== PASSAGE SHOWN ==
“La sagrada Escritura y la práctica tradicional de la Iglesia ven en las familias numerosas como un signo de la bendición divina y de la generosidad de los padres”
(Catecismo
de la Iglesia Católica N° 2373)
El venerable ENRIQUE SHAW (1921-1962) laico argentino y sus nueve hijos
Ante
comentarios confusos acerca de "las familias con muchos hijos", que pueden malinterpretar
la doctrina católica de siempre, es bueno releer algunos textos magisteriales sobre
este tema. Abajo algunos párrafos de:
1) la Encíclica CASTI
CONNUBII de Pio XII,
2) la Encíclica
EVANGELIUM VITAE de san Juan Pablo II
3) y de la
Constitución Pastoral GAUDIUM ET SPES del Concilio Vaticano II.
ENCÍCLICA
CASTI CONNUBII de PIO XII
Los hijos se engendran principalmente no para
la tierra y el tiempo,
sino para el cielo y la eternidad.
EL BIEN DE LA PROLE EN EL MATRIMONIO CRISTIANO
Dice San Agustín: tres son los bienes por los cuales son buenas las
nupcias: “prole, fidelidad, sacramento”. De qué modo estos
tres capítulos contengan con razón un síntesis fecunda de toda la doctrina del
matrimonio cristiano, lo declara expresamente el mismo santo Doctor, cuando
dice: "En la fidelidad se atiende a que, fuera del vínculo
conyugal, no se unan con otro o con otra; en la prole, a que ésta se
reciba con amor, se críe con benignidad y se eduque religiosamente; en el sacramento,
a que el matrimonio no se disuelva, y a que el repudiado o repudiada no se una
a otro ni aun por razón de la prole. Esta es la ley del matrimonio: no sólo
ennoblece la fecundidad de la naturaleza, sino que reprime la perversidad de la
incontinencia.

== RECORDED DATA ==
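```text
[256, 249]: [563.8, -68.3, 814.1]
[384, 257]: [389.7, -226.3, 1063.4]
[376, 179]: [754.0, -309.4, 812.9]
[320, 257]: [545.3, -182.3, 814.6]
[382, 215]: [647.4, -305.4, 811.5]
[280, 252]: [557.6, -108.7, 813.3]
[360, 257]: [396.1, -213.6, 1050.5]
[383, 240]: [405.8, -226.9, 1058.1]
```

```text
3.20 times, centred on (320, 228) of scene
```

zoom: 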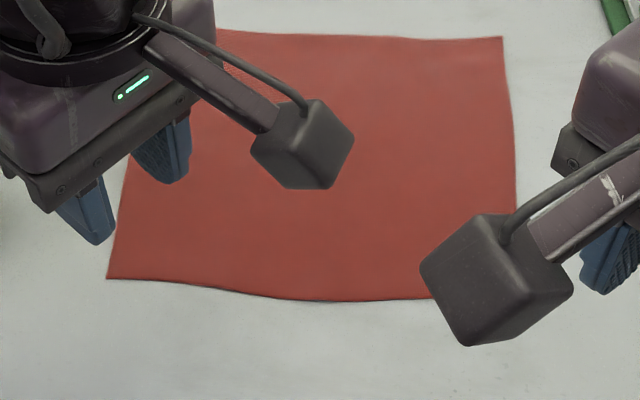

== THE PROBLEM ==
Set down the passage shown as it stands from "EL BIEN DE LA" to "incontinencia.", and nothing more.

== WRITTEN RESPONSE ==
EL BIEN DE LA PROLE EN EL MATRIMONIO CRISTIANO
Dice San Agustín: tres son los bienes por los cuales son buenas las
nupcias: “prole, fidelidad, sacramento”. De qué modo estos
tres capítulos contengan con razón un síntesis fecunda de toda la doctrina del
matrimonio cristiano, lo declara expresamente el mismo santo Doctor, cuando
dice: "En la fidelidad se atiende a que, fuera del vínculo
conyugal, no se unan con otro o con otra; en la prole, a que ésta se
reciba con amor, se críe con benignidad y se eduque religiosamente; en el sacramento,
a que el matrimonio no se disuelva, y a que el repudiado o repudiada no se una
a otro ni aun por razón de la prole. Esta es la ley del matrimonio: no sólo
ennoblece la fecundidad de la naturaleza, sino que reprime la perversidad de la
incontinencia.